──────── Data extract

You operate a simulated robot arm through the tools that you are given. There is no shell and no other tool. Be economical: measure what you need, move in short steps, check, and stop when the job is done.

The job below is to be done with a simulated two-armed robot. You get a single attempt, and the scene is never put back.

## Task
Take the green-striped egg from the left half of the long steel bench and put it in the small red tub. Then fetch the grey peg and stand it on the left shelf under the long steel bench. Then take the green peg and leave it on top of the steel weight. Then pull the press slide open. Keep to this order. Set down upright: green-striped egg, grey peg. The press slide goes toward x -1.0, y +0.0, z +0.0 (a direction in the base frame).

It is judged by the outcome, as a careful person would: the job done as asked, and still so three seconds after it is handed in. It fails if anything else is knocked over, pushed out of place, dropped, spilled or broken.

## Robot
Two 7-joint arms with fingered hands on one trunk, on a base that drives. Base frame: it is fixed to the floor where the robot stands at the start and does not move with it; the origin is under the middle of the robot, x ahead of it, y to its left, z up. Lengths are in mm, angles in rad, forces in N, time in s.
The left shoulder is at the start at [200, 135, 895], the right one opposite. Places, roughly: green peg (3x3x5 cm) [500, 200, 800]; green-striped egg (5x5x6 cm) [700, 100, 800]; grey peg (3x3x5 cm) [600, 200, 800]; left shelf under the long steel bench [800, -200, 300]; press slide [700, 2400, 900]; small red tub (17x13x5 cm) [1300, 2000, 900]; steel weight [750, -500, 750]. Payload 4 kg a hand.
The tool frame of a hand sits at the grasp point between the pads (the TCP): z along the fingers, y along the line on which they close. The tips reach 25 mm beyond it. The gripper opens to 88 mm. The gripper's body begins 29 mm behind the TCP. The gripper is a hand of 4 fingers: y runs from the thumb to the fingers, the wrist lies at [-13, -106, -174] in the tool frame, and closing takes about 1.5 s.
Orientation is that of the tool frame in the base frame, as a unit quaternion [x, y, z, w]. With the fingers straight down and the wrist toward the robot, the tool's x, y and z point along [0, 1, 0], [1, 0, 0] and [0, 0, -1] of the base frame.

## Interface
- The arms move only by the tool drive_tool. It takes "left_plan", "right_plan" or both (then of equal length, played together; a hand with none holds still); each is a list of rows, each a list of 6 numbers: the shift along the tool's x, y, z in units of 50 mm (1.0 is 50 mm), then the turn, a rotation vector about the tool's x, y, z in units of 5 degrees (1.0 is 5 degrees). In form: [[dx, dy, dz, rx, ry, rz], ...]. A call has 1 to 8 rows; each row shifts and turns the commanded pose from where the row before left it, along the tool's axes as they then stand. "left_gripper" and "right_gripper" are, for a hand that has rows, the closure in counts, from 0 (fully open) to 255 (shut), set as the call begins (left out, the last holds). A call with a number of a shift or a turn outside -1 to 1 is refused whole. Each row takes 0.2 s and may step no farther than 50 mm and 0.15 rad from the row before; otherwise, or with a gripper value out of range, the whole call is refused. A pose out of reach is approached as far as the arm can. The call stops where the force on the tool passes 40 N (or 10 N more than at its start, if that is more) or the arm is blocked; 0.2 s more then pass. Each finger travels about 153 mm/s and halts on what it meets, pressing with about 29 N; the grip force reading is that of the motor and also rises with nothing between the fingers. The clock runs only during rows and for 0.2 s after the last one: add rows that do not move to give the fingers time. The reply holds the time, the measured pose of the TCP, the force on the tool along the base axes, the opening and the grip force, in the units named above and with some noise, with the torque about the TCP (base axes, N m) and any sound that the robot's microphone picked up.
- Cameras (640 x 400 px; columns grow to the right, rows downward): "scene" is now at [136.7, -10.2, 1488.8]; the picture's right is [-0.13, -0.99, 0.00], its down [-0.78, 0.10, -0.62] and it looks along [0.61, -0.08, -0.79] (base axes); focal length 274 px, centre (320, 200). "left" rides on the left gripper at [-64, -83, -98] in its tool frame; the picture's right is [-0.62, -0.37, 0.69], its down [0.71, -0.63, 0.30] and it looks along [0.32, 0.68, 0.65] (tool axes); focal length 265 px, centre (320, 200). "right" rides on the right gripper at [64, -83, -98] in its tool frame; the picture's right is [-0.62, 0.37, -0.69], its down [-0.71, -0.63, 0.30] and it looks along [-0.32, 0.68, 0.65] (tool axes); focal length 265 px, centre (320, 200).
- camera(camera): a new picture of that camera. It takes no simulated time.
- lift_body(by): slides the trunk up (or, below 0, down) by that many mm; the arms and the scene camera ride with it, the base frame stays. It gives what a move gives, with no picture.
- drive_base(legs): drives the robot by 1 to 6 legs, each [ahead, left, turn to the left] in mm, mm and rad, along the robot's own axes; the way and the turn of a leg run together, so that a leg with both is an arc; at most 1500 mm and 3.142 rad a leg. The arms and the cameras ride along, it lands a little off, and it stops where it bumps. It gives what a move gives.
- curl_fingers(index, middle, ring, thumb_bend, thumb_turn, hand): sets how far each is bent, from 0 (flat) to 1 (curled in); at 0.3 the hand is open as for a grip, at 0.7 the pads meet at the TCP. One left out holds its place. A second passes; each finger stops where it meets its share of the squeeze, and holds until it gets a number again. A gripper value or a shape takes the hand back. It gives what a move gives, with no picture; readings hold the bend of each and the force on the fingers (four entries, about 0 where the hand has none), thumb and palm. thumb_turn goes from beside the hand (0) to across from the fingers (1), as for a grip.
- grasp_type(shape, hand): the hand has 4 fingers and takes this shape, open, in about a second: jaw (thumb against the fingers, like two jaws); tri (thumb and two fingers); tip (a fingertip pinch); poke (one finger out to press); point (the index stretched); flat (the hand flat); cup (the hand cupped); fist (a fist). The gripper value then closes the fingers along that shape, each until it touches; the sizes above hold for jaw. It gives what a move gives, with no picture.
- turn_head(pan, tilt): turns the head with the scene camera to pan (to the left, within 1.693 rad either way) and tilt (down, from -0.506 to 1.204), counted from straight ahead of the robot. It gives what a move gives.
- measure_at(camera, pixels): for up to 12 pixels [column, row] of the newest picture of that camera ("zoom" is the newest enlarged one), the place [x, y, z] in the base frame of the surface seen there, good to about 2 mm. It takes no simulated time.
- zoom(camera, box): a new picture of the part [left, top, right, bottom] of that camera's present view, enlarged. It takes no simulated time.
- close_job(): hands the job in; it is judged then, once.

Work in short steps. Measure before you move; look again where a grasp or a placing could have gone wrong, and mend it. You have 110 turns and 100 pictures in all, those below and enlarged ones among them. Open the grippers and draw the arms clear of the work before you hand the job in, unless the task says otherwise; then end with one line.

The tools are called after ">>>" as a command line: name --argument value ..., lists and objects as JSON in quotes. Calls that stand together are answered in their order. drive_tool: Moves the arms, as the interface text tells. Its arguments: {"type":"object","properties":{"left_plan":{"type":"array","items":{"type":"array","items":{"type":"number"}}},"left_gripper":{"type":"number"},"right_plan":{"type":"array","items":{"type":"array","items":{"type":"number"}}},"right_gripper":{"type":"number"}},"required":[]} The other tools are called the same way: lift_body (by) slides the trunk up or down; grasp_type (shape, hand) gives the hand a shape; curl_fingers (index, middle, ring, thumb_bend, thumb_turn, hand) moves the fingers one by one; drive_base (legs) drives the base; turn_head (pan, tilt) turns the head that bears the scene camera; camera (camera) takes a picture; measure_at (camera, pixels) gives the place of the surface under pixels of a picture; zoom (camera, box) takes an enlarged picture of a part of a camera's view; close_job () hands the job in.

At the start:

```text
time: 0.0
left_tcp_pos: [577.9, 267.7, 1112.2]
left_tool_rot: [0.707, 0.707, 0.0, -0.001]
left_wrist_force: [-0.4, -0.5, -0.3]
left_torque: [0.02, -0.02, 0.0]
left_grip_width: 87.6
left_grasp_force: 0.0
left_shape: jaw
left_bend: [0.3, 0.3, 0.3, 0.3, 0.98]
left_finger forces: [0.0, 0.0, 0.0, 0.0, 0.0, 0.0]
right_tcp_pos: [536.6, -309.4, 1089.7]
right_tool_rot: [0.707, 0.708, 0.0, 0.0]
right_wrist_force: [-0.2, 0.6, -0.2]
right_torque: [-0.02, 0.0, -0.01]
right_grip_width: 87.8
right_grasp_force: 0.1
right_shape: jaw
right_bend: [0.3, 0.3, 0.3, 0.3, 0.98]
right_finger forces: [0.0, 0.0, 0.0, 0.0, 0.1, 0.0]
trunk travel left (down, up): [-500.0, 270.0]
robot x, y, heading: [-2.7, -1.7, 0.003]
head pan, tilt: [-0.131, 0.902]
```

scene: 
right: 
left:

────────────────

● Short problem:
The lines above from the one containing "Orientation is that" through the one containing "## Interface" are to be set down exactly, and no others.

● Final answer:
Orientation is that of the tool frame in the base frame, as a unit quaternion [x, y, z, w]. With the fingers straight down and the wrist toward the robot, the tool's x, y and z point along [0, 1, 0], [1, 0, 0] and [0, 0, -1] of the base frame.

## Interface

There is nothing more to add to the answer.